** start SOURCE **

Culturstruction is a collaborative practice of Jo Anne Butler and Tara Kennedy which positions itself at the intersection of art and architecture to explore ideas of cultural production within the built environment.

Butler and Kennedy graduated from NCAD in 2005, both having obtained a first class joint honours degree in Fine Art Sculpture and History of Art and Design.

Following graduation Butler worked as Assistant Arts Projects Manager with Breaking Ground, the Ballymun Regeneration Ltd. per cent for art scheme. Projects here included Jochen Gerz’s amaptocare, Seamus Nolan’s Hotel Ballymun, Adam Chodzko’s Around. Butler also maintained her own practice, with work including co-curating Going Blind, a live art/music event at Ard Bia Art Space, Galway with artist Eilis Mc Donald and more recently exhibiting The Folly (2008) in response to Transitopia ,in Naas, Co.Kildare..

** end SOURCE **

• WHAT IS REQUIRED:
Provide the original wording of the source from "Following graduation Butler" as far as "Transitopia ,in Naas, Co.Kildare..".

** start DATA BLOCK **

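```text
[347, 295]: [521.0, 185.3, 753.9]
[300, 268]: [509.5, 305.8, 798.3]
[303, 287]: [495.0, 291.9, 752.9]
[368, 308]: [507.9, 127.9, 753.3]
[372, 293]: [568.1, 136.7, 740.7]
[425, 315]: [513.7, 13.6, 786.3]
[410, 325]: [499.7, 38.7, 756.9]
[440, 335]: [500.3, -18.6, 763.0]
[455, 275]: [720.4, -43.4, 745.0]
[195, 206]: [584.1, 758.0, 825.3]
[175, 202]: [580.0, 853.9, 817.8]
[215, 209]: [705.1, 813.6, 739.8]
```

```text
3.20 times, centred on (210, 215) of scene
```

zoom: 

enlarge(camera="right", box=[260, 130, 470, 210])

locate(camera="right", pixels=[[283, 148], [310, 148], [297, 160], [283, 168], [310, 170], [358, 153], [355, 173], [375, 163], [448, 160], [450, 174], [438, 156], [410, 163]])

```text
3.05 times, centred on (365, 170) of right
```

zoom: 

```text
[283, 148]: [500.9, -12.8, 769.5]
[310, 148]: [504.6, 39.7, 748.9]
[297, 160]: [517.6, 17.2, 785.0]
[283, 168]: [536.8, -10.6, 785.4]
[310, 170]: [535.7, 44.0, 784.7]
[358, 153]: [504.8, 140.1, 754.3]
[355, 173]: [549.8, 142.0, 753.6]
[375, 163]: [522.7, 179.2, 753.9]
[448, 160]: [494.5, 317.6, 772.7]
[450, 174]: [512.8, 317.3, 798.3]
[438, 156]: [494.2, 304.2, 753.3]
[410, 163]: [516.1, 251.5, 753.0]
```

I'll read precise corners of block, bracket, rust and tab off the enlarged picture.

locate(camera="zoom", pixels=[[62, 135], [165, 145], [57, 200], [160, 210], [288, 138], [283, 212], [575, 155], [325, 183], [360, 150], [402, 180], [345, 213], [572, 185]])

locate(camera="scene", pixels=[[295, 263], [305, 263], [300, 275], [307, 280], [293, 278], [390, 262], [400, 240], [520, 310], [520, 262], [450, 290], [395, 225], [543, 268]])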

** end DATA BLOCK **

• RESULT FOR THIS TASK:
Following graduation Butler worked as Assistant Arts Projects Manager with Breaking Ground, the Ballymun Regeneration Ltd. per cent for art scheme. Projects here included Jochen Gerz’s amaptocare, Seamus Nolan’s Hotel Ballymun, Adam Chodzko’s Around. Butler also maintained her own practice, with work including co-curating Going Blind, a live art/music event at Ard Bia Art Space, Galway with artist Eilis Mc Donald and more recently exhibiting The Folly (2008) in response to Transitopia ,in Naas, Co.Kildare..